In the gloom I’m known as a pretty friendly guy.  And at work while I take care of my people I can be fairly relentless and sometimes outright vicious when dealing with cross functional peers.  (“Doesn’t play well with others…”). I’ve inherited from my father and grandfather the trait of having no patience for people who fail to deliver or who I feel are bullies  (yeah, yeah, I just caught that parallel to what I said above about the kid).  I admit I have verbally eviscerated someone in a meeting when I wanted to send a message or encourage them to set more realistic expectations next time.

My kid has been in the other room or watching TV when I’ve taken these calls at night.  I get a lot of stuff done at work and fix a lot of broken situations, but maybe seeing how I get it done, what I am capable of doing and saying isn’t the best method of parenting.  My father probably could have done some real physical damage to me but I never once worried about that or even thought about it.  It just wasn’t a part of his M.O.  (verbal on the other hand…)
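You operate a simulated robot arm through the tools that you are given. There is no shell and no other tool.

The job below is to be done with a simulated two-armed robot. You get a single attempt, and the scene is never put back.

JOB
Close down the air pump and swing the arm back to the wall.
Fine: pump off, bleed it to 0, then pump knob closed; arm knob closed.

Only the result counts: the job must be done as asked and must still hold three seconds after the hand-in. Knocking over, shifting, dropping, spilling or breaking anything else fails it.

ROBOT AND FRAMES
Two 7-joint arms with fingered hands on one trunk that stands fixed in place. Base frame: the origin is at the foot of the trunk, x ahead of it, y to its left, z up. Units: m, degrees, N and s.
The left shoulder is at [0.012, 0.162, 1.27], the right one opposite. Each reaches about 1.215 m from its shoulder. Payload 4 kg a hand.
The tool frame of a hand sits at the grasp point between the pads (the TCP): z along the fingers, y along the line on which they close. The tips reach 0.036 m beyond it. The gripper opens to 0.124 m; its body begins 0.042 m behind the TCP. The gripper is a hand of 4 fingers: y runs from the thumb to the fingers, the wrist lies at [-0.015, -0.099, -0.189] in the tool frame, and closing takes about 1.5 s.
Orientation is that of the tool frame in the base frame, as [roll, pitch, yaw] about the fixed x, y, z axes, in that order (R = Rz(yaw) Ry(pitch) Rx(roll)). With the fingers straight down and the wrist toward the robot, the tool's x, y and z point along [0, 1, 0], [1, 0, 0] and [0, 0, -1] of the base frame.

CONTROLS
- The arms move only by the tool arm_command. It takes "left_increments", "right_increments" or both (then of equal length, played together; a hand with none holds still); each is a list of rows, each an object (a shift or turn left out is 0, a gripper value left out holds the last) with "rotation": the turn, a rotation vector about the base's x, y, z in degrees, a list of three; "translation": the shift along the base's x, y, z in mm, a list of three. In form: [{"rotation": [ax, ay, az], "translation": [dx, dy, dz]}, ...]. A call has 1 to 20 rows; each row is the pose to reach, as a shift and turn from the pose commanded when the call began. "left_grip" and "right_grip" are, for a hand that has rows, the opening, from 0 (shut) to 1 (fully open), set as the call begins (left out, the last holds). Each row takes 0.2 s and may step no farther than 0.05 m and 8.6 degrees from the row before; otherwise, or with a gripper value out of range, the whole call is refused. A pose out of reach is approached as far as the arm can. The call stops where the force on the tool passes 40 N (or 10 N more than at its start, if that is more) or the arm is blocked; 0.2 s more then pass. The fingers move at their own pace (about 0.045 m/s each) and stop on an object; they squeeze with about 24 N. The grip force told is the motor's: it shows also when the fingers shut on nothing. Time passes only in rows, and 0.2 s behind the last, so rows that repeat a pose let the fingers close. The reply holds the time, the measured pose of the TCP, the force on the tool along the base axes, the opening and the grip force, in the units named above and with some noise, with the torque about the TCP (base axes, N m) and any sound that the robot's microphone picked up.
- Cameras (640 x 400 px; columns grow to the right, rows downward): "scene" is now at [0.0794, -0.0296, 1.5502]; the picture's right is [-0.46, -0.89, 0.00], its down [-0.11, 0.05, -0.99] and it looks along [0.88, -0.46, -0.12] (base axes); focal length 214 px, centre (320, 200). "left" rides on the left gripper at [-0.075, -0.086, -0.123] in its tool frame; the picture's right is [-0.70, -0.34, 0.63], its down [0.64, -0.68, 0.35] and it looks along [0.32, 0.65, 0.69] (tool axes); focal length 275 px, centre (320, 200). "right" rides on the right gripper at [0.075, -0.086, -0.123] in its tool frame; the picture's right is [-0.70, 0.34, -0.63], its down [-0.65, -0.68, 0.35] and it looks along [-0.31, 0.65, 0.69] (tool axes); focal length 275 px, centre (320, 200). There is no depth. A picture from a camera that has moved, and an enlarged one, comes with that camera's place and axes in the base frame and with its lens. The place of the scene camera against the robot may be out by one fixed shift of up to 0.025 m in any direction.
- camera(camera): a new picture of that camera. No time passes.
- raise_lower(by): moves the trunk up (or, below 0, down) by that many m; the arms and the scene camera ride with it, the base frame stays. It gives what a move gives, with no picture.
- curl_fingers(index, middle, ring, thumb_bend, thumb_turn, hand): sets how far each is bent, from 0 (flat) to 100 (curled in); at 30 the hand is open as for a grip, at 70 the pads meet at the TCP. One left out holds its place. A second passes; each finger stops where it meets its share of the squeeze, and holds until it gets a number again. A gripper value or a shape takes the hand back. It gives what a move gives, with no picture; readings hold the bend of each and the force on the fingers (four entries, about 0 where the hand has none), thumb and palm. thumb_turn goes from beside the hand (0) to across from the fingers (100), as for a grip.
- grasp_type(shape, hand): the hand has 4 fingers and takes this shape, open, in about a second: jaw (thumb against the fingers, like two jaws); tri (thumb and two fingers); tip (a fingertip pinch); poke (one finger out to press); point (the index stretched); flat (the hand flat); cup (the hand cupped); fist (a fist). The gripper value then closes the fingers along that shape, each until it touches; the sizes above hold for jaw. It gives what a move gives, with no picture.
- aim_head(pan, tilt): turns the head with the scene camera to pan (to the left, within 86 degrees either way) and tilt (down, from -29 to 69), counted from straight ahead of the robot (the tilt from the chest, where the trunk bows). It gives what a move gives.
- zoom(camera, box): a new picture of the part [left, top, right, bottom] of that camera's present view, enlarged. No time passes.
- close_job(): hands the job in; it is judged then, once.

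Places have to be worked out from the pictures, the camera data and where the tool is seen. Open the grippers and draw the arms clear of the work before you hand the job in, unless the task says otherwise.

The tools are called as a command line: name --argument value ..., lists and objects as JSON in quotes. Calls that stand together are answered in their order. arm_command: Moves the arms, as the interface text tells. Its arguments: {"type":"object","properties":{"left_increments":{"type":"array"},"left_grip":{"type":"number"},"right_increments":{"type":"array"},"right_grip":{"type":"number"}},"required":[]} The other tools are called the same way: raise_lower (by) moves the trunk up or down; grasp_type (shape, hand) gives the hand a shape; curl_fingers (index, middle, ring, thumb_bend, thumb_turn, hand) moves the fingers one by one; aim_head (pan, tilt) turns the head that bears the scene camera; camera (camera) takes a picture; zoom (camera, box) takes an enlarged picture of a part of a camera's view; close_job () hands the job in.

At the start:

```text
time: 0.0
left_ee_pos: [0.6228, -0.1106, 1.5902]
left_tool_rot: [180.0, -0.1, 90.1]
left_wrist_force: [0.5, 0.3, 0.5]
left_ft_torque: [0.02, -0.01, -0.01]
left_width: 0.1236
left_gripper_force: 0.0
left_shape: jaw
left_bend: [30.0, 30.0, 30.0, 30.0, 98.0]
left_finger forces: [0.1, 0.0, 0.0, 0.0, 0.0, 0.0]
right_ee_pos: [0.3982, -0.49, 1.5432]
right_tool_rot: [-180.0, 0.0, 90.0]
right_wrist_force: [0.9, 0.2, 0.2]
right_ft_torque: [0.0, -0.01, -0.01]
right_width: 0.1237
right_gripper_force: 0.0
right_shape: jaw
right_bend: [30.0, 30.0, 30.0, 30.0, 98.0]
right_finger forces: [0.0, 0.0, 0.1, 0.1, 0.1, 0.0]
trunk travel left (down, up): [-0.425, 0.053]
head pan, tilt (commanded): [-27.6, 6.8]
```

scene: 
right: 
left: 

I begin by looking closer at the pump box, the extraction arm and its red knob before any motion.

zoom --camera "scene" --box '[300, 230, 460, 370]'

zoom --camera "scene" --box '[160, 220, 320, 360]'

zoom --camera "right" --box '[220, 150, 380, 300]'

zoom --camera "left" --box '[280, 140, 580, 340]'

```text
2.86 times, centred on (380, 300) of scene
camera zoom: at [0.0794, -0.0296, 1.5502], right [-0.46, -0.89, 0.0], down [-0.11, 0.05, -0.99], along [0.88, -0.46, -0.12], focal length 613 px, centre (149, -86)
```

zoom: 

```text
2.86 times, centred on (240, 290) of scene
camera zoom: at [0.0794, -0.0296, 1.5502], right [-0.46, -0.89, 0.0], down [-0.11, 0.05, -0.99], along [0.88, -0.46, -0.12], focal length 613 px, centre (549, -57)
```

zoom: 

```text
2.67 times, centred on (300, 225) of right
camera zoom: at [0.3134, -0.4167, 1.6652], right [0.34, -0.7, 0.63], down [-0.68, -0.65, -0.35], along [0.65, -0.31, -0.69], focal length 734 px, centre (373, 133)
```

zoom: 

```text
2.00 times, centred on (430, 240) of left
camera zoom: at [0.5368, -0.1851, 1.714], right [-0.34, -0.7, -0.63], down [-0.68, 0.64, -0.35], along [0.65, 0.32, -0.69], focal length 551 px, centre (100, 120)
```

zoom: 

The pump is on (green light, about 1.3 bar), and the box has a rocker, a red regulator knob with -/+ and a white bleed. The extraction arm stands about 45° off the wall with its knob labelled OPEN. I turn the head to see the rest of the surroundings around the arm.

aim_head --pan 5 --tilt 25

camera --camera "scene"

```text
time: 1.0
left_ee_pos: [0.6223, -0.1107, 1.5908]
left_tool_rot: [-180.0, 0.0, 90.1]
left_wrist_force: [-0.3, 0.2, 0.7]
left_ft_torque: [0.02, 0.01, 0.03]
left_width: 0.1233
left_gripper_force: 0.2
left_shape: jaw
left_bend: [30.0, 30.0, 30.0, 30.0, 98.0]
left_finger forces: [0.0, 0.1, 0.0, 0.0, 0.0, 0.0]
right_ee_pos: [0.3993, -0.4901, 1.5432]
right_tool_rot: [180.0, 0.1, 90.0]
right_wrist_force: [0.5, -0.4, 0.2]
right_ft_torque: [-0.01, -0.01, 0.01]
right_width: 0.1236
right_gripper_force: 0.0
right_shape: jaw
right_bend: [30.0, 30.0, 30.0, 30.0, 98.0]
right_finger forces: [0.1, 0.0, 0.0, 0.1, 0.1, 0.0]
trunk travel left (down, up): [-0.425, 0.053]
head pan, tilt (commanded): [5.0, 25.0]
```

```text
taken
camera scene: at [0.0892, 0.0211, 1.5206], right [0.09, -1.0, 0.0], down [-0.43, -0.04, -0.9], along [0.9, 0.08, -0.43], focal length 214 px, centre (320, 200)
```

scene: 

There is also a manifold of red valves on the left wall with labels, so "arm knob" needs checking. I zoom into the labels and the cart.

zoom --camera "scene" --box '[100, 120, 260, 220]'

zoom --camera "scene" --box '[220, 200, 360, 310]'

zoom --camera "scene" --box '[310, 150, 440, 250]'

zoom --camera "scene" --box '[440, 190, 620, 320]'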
When I was writing this my son walked by and asked if he could read it.  Normally I’d say yes because he’s the only one in the house who wants to, but this time I told him no because I wasn’t sure if he was ready for it.  I confided in him that I might not even submit it and just beg off the contest.
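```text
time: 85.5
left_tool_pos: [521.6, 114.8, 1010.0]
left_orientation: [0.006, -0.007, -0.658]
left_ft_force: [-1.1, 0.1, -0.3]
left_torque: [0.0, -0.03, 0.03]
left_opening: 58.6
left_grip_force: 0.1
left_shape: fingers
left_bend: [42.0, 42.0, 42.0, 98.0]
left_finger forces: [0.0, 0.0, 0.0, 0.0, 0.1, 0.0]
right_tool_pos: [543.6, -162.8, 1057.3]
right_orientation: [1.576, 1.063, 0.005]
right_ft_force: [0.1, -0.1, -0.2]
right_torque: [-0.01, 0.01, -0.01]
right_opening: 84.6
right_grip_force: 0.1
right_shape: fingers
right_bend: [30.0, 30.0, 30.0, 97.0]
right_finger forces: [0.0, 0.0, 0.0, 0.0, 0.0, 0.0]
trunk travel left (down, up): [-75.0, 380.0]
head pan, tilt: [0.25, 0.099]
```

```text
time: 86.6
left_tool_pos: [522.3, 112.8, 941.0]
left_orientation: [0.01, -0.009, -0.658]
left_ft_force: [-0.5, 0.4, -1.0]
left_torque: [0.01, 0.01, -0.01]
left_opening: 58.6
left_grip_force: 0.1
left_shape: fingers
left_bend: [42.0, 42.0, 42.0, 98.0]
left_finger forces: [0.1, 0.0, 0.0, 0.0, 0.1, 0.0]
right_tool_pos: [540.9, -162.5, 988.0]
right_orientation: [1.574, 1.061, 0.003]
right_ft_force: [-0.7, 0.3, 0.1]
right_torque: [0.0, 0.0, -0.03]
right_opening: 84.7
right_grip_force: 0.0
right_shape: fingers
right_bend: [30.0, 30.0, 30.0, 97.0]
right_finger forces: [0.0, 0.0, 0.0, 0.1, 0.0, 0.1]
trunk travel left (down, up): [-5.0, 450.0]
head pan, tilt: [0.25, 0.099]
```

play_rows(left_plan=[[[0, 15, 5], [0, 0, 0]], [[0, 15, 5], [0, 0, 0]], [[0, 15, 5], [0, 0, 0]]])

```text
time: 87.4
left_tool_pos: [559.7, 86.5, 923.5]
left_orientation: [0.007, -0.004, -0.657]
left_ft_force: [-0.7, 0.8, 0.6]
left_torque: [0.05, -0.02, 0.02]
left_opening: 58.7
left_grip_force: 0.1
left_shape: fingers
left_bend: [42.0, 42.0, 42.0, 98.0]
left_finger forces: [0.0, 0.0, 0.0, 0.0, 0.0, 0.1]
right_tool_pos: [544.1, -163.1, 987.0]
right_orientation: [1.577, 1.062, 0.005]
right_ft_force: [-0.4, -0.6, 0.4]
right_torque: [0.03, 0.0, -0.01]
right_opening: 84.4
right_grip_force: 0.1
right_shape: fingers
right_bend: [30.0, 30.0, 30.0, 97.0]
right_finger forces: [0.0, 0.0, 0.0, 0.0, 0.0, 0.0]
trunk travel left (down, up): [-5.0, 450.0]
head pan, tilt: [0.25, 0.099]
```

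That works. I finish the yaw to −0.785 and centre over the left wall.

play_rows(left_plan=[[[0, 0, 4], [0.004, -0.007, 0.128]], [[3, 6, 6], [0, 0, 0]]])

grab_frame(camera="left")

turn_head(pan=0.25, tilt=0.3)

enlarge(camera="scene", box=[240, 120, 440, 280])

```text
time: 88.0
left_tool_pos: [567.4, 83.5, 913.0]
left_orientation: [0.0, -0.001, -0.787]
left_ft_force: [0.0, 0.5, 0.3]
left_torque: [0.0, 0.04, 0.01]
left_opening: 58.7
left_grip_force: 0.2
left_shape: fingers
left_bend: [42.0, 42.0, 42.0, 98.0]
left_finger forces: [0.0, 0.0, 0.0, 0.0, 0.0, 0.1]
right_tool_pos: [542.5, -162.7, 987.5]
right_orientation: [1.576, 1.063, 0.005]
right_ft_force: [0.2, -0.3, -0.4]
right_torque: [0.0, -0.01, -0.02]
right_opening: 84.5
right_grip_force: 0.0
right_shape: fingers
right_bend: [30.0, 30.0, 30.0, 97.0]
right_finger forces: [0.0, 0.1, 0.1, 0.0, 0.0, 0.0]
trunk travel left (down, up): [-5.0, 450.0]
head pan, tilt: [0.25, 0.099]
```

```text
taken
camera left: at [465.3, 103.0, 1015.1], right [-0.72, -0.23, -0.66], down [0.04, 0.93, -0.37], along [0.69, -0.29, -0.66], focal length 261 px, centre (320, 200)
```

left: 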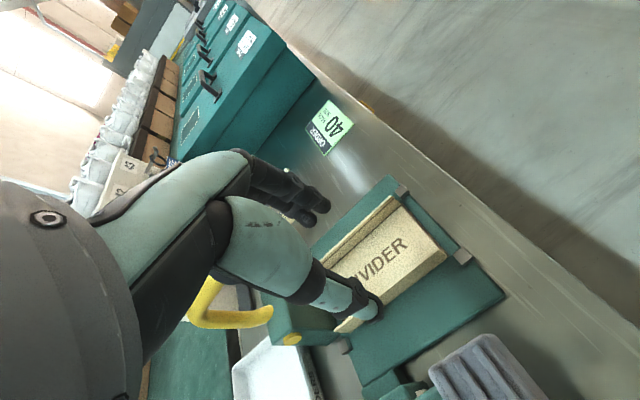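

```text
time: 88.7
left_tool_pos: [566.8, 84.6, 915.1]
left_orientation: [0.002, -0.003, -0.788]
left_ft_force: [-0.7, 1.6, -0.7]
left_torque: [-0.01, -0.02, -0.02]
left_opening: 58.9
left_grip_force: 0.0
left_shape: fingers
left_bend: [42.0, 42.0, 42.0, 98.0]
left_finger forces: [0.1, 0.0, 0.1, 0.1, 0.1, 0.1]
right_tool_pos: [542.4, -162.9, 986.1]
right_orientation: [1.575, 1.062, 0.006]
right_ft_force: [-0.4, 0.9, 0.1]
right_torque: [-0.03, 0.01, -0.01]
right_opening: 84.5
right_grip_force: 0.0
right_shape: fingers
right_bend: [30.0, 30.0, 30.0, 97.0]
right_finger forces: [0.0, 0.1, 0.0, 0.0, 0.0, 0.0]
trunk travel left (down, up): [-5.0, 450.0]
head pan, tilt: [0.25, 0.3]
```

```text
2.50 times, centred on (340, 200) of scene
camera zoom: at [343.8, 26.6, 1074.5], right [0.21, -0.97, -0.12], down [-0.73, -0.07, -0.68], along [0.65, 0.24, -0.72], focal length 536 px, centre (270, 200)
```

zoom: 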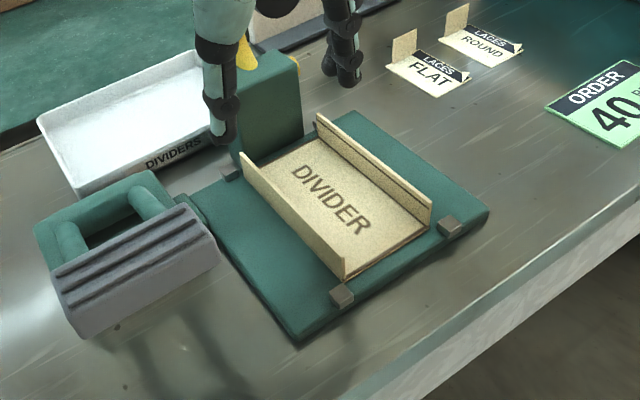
Then why write it, he asked, and I said because sometimes things need to be said even if just out loud with some close friends.

Then he said something that still sticks with me and I have no idea what he meant by it or where it even came from.
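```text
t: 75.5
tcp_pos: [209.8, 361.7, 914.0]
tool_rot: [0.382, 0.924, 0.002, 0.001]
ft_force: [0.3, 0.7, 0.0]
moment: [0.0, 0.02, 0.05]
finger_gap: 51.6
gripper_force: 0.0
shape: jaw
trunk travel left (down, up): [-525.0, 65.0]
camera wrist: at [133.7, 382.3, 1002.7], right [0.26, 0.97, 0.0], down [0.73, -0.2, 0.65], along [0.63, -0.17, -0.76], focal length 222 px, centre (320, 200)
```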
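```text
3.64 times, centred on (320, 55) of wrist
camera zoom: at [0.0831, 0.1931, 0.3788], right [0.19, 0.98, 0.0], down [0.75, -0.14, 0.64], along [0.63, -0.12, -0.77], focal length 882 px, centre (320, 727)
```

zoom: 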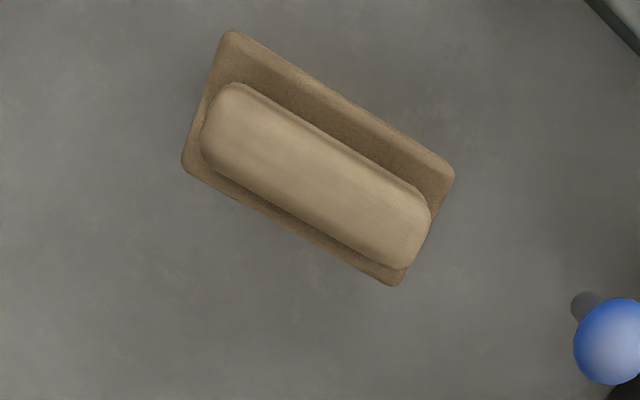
“Will it help you live?” he asked.

“Maybe,” I said because I was focusing on the piece.  Then what he said processed in my brain and I sat there for a minute with my mouth wide open.  I told him he was a smart kid and hopefully it would.

I live in terror of coming home one day or getting a call and finding out something horrible has happened to him.  I am not and never will be strong enough to bear that.  And I don’t know that I want to be as cowardly as that sounds.  But it would tear my wife to shreds so maybe I need to be regardless for her.  I don’t know.

There is this book about a kid like mine written by a guy called Jocko.  There is a scene where the kid is bitching to his Navy SEAL uncle about all of his problems.  The uncle listens to all of them then says “That’s great.  Those are all things you can solve.”  These are things I can solve hopefully.  Not the fear that doesn’t seem to want to go away.  And maybe that is good because when you get comfortable is when you slip.  I want to know how to live so that he, my son, has the best chance to be safe and secure and confident.

So now I am going to close this piece and reject all of my night time work calls.  Screw them, they can get up early for a while.  I love my wife.  I love my son.  God help me be the High Impact Man I need to be for their sakes.  And mine.

Maybe fear is a gift.  My greatest fear?  It’s that someday I won’t have anything to fear.